DUBAI: MBC Group has signed a five-year agreement with Turkish production houses, Medyapim and Ay Yapim.
The partnership, which was unveiled at the 38th International Co-Production & Entertainment Content Market in Cannes, will see the two production houses sharing Turkish content exclusively with MBC Group, as well as producing original Arabic content for the MENA market.
“It’s no secret that Turkish content is extremely popular with MENA audiences — it’s a genre that has been rising in popularity in this region since the early Noughties,” said Sam Barnett, CEO of MBC Group.
The partnership will see the companies focus on knowledge-sharing to produce programs that will be shot in Saudi Arabia among other countries in the MENA region, he said.
Upcoming titles produced by Medyapim and Ay Yapim will appear exclusively as “first look” titles in the MENA region or as part of a volume deal agreement via MBC’s TV channels, as well as on its streaming platform Shahid.
These titles, which have not been announced yet, will be dubbed in Arabic and will air in the MENA region on the same date as Turkey.
MBC Group will also work with Medyapim and Ay Yapim to co-develop and commission Arabic-language productions, scheduled to begin filming in Saudi Arabia and surrounding territories in the region in the coming years.
The titles will be revealed as and when production begins.
The move signals an end to an unofficial boycott imposed on Turkey by Saudi Arabia as the two countries work to improve ties.
Saudi Arabia and Turkey were at loggerheads during the 2011 Arab Spring over Ankara’s support for political Islamist groups deemed a threat to the region’s system of rule.

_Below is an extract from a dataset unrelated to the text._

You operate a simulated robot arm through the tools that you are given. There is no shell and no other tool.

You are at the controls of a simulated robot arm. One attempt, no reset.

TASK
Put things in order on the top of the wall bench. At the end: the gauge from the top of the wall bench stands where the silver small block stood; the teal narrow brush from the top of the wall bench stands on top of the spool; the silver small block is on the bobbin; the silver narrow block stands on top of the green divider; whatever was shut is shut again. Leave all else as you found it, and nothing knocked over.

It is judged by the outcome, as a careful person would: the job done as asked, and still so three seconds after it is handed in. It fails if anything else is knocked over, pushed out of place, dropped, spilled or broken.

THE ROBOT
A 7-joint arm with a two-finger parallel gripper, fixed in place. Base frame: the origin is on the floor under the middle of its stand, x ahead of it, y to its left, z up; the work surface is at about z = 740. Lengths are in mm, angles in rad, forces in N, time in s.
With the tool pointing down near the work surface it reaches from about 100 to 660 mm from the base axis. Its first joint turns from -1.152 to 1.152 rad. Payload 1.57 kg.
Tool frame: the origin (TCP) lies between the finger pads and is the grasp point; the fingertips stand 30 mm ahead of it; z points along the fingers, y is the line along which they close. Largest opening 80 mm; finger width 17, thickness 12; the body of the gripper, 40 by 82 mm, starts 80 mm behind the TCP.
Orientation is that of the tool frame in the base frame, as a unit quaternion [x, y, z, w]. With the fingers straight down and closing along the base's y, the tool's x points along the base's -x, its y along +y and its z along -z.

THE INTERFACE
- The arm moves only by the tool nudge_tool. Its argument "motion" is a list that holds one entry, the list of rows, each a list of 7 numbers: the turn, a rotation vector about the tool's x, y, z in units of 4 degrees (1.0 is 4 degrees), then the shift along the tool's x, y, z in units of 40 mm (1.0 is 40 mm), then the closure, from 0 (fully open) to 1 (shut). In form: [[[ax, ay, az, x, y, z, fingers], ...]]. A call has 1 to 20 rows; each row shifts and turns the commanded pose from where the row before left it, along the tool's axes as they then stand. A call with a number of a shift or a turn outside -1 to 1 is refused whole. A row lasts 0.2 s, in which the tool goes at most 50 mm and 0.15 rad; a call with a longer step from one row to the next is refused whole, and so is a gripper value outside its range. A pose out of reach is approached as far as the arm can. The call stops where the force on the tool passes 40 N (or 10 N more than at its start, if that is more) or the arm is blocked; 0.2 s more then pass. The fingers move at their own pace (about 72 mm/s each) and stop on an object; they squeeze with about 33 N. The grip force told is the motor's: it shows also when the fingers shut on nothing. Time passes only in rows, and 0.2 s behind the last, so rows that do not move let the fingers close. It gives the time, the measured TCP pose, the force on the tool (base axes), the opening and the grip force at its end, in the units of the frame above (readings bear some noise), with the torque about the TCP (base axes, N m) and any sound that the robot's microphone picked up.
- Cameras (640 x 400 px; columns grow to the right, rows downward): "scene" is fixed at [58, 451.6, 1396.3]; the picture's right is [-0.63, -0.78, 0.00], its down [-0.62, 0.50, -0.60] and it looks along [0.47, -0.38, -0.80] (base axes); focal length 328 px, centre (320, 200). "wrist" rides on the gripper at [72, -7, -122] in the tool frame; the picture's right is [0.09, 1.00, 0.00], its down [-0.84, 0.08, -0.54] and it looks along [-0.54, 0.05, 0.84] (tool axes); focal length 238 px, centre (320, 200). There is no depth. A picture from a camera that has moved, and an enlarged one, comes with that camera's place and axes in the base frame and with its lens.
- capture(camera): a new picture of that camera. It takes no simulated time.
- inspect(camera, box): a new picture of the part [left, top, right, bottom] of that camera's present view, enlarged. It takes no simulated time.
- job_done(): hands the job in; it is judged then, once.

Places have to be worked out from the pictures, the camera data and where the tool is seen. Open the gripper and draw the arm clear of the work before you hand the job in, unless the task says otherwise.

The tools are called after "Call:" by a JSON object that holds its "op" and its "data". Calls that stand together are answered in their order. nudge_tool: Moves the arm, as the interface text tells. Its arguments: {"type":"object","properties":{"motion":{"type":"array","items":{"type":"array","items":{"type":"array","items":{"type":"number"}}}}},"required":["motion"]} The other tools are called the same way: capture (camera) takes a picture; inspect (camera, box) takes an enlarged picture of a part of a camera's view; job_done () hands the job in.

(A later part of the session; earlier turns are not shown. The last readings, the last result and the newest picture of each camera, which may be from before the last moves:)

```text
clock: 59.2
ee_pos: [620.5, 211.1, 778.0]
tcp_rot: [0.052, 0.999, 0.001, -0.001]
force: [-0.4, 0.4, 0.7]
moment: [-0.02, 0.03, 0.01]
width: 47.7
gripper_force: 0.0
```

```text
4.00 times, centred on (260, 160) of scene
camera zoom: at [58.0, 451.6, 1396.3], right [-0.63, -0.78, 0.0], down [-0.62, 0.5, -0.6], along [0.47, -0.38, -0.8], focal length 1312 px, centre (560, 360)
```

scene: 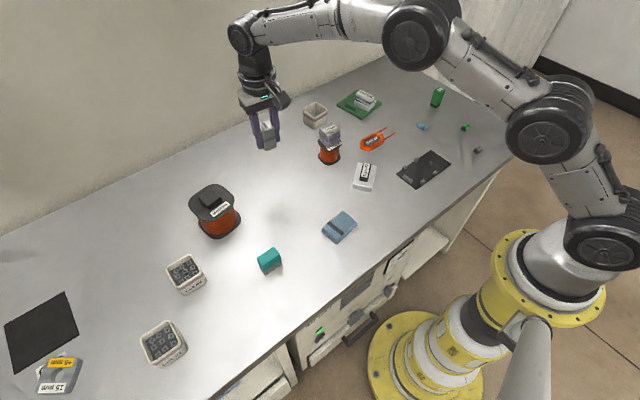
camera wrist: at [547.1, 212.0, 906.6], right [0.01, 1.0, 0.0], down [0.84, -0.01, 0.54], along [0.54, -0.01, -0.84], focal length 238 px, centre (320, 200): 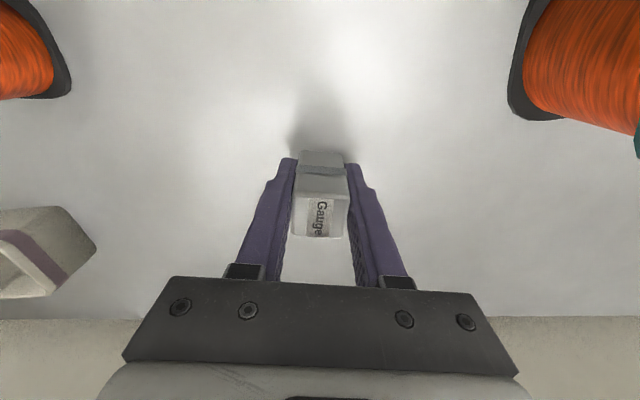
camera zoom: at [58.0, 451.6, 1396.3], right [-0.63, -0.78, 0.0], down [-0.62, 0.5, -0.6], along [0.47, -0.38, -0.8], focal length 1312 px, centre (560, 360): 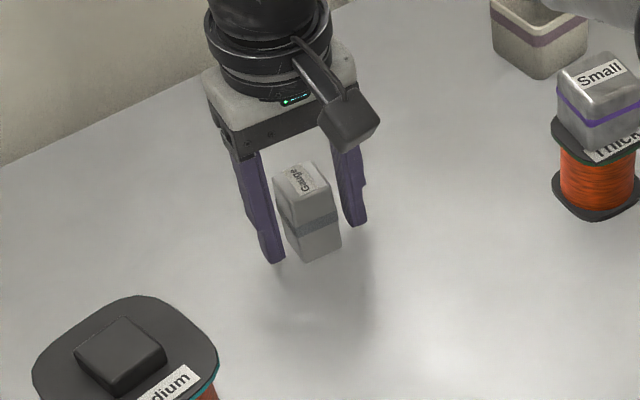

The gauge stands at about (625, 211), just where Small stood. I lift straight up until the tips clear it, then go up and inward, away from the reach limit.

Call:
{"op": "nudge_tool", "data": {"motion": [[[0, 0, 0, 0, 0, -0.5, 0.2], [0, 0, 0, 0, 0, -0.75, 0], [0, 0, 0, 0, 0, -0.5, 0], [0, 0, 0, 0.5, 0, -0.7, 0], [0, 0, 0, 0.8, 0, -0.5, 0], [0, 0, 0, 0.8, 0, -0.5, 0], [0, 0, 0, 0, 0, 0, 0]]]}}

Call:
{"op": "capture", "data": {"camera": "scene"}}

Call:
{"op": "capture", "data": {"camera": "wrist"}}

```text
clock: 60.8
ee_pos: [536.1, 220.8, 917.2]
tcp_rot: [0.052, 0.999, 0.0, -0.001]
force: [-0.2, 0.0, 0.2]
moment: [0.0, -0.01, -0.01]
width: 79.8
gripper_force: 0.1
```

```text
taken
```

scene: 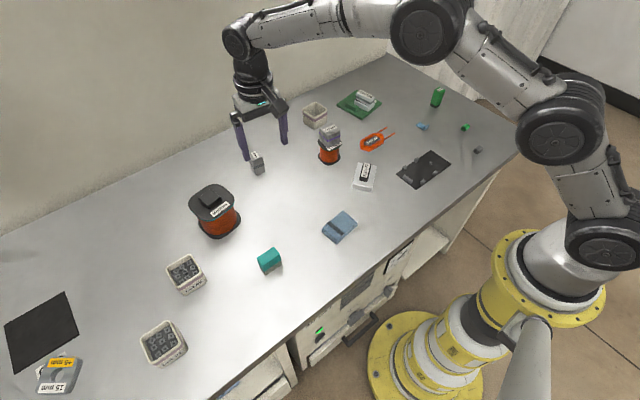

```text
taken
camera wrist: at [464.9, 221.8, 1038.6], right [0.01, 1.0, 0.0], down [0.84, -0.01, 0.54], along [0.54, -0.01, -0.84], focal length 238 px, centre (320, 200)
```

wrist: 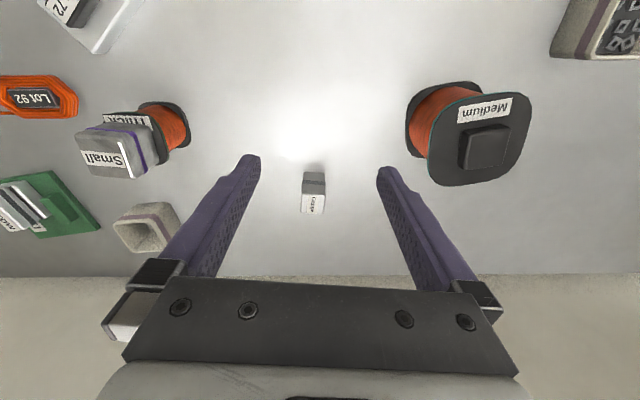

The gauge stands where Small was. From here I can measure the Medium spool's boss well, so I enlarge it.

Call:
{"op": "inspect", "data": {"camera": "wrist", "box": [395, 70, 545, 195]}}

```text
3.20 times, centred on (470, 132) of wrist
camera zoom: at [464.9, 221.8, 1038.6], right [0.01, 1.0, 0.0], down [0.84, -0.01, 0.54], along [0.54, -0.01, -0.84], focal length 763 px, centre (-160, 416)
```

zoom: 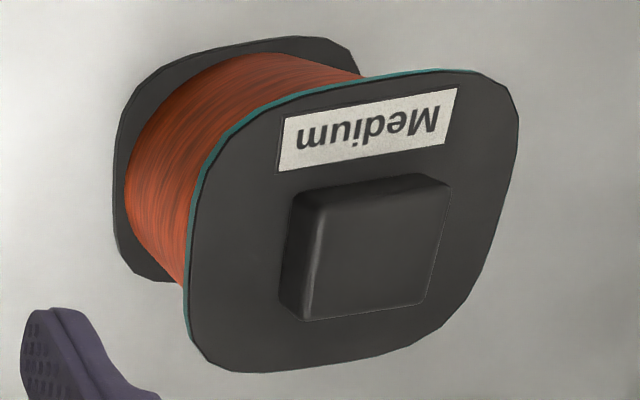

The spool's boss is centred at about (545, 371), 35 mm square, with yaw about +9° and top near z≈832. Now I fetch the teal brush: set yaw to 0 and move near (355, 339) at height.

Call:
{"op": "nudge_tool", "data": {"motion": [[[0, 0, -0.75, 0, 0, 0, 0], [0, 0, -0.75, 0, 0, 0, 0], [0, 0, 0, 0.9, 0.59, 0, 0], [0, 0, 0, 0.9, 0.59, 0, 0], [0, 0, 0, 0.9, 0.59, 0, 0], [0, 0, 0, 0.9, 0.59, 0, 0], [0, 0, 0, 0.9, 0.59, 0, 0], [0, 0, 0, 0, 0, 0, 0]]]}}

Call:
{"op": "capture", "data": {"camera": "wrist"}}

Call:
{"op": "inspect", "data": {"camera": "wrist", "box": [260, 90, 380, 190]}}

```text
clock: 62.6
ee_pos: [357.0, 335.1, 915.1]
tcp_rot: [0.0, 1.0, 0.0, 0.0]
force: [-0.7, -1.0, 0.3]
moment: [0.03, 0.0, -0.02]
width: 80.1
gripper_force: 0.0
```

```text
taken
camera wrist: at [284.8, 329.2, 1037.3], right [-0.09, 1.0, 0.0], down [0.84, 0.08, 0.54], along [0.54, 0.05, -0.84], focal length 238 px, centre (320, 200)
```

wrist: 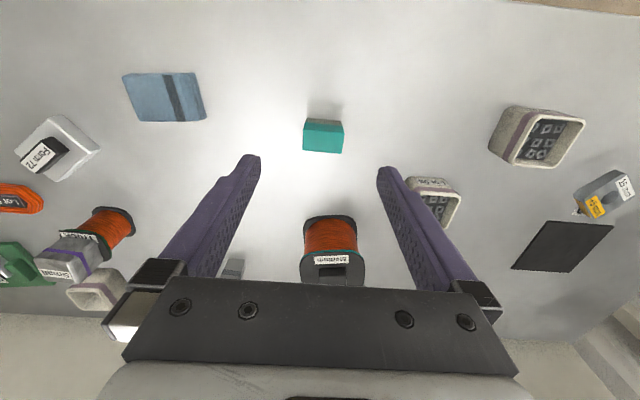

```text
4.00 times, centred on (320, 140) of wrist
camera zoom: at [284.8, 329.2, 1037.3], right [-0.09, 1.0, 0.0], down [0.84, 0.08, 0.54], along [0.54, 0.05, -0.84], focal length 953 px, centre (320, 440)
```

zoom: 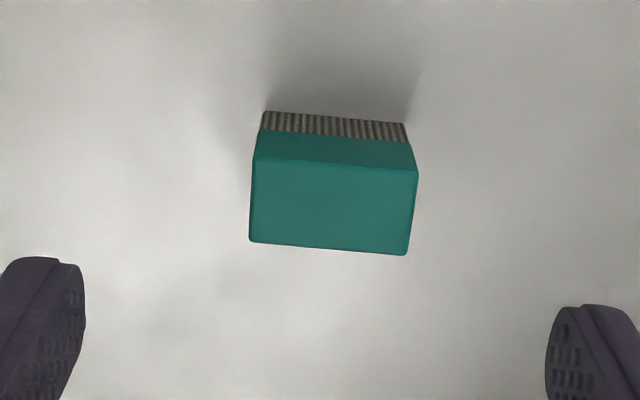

Tensions escalated sharply after the October 2018 murder of journalist Jamal Khashoggi in Istanbul’s Saudi consulate, and Saudi companies and businesses imposed an unofficial boycott on Turkish goods.
However, relations started to warm this year following huge diplomatic efforts by Turkish President Recep Tayyip Erdogan, also extended to Saudi Arabia’s regional allies, as Turkey’s economy struggles with a slumping lira and soaring inflation that could threaten Erdogan’s chances in elections planned by June 2023.
After Erdogan visited the Kingdom earlier this year, Saudi Arabia’s Crown Prince Mohammed bin Salman went to Ankara in June, and during that trip Turkish officials said that the two countries had lifted restrictions on trade, flights and the screening of TV series, with mutual negative media coverage also halted.